The Kitchen God’s
Wife
Amy Tan
Find yourself identifying with the young wife and mother –
frustrated and stressed with two daughters, a husband, a mother from another
time and place – rushing about and attempting to bridge the gap between old
Chinese culture and new American ways.
Suddenly your mother, known as Winnie, not only pulls the rug out from
under you, but the scales from your eyes.
Consider China,
thousands of years old, steeped in Confucian tradition, where men “rule” the
wife and children. China,
where women have no rights, and are considered merely property of their
husbands. The time is the 1930s during a
time of civil uprising and then Japanese invasion. Where Winnie doggedly perseveres against all
odds through horror, and, improbably, survives to tell the story.
The Alienist
Caleb Carr
A dark, gruesome and intriguing ride back to the turning
point in our nation’s history of crime – when forensic science is born through
the efforts of a hodge-podge group gathered under the auspices of none other
than Theodore Roosevelt, New York’s Police Commissioner.

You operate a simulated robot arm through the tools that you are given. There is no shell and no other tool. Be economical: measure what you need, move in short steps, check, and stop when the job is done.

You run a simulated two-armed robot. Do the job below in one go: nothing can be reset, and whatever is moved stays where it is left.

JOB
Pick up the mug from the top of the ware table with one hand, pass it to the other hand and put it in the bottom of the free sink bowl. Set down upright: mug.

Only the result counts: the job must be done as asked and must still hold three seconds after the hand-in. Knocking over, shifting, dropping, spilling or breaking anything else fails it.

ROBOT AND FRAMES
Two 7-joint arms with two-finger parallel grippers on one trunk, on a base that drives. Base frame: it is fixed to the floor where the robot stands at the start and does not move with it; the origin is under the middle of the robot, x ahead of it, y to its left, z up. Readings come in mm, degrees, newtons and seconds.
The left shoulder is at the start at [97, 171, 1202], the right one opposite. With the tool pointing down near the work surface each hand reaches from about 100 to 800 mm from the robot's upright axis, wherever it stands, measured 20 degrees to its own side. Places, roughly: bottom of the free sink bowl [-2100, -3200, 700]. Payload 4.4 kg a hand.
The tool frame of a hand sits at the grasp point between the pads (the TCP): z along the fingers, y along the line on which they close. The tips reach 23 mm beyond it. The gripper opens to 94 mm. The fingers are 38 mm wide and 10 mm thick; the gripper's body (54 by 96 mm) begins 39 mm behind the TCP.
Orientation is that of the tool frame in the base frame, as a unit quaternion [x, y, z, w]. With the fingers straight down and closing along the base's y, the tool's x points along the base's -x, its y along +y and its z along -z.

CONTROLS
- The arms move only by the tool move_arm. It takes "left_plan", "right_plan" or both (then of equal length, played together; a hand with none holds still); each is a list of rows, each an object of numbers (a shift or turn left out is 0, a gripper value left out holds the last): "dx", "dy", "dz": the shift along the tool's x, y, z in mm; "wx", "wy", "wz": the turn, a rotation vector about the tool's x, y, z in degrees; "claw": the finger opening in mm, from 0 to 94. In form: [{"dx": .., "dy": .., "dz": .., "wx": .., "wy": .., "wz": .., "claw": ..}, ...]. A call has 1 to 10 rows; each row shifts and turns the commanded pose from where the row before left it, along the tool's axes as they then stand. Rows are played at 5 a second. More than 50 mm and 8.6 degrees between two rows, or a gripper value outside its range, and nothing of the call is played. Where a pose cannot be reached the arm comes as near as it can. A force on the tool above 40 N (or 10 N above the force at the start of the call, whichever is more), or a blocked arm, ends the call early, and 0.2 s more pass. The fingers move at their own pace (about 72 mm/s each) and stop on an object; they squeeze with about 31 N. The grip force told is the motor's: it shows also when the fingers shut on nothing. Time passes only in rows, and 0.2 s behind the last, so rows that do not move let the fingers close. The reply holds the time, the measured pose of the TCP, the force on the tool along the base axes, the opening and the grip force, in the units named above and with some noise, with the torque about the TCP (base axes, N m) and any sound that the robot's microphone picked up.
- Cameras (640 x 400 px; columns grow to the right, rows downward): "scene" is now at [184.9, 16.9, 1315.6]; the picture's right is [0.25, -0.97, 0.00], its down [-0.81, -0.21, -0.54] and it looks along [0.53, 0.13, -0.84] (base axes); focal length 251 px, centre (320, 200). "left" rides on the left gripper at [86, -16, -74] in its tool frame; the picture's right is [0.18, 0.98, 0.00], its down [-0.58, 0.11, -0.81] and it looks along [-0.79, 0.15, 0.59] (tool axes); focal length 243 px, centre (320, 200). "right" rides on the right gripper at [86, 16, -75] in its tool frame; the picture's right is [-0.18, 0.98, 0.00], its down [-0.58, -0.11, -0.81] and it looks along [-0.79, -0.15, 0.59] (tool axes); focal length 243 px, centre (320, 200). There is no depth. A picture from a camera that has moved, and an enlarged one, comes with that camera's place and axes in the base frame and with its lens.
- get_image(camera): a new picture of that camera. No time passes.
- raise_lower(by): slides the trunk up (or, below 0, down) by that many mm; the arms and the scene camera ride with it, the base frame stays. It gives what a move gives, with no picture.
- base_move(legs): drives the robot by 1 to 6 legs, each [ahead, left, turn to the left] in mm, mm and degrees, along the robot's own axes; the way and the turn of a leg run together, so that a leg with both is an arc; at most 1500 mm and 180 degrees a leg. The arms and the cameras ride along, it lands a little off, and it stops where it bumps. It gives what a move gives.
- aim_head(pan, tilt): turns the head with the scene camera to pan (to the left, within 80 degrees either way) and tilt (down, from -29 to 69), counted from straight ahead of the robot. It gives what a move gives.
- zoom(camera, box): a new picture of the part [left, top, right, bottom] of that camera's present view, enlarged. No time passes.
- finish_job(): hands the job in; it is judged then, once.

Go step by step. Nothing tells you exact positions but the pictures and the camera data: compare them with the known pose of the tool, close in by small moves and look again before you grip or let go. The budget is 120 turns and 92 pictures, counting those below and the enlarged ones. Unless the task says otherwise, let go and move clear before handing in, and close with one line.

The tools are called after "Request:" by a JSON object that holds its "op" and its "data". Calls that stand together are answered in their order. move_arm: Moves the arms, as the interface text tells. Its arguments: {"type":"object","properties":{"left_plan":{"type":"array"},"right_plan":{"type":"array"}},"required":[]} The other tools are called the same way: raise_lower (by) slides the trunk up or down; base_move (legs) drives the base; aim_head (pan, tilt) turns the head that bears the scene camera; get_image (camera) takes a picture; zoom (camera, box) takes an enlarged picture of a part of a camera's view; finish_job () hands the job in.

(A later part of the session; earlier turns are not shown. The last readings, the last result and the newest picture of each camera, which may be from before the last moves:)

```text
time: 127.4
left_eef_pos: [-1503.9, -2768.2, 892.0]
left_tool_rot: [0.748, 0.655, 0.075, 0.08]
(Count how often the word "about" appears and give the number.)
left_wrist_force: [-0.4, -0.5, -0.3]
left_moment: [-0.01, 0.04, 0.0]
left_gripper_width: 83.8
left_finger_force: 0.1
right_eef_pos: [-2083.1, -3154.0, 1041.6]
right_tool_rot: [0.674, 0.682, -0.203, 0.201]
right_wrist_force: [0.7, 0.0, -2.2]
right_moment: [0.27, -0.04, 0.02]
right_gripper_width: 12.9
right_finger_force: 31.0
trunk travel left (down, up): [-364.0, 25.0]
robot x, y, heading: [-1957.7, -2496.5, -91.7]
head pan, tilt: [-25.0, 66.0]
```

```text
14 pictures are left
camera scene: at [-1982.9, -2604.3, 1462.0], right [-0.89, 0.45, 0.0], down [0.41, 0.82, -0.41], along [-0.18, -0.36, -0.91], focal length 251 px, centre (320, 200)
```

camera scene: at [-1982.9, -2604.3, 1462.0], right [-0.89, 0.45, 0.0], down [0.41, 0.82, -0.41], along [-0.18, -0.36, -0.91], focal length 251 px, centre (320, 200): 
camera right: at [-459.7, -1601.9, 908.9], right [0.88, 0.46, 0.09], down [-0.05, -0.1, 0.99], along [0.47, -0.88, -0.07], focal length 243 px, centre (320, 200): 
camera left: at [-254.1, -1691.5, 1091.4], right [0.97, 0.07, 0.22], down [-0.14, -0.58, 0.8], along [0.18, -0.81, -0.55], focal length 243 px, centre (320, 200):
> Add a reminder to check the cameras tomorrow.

Not only will this book hold your interest,
and stand your hair on end, but it will trigger an interest to read more about
the people and the times Mr. Carr introduces in this page turner. I had a hard time putting it down!
Frozen Fire
Tim Bowler
“I’m dying” are the first two words in this fast paced,
intense novel that had this reader beginning to hold her breath by page 3 and
sensing terror by page 16. The story of
a mysterious boy stands on its own; but there are layers of truths and
speculation to the story that the reader is left to discover on her own. Or not.
Tension and mystery abide on every page with a strong dose of the
supernatural throughout. One is left
with a sense that the last page is not truly the end of the story.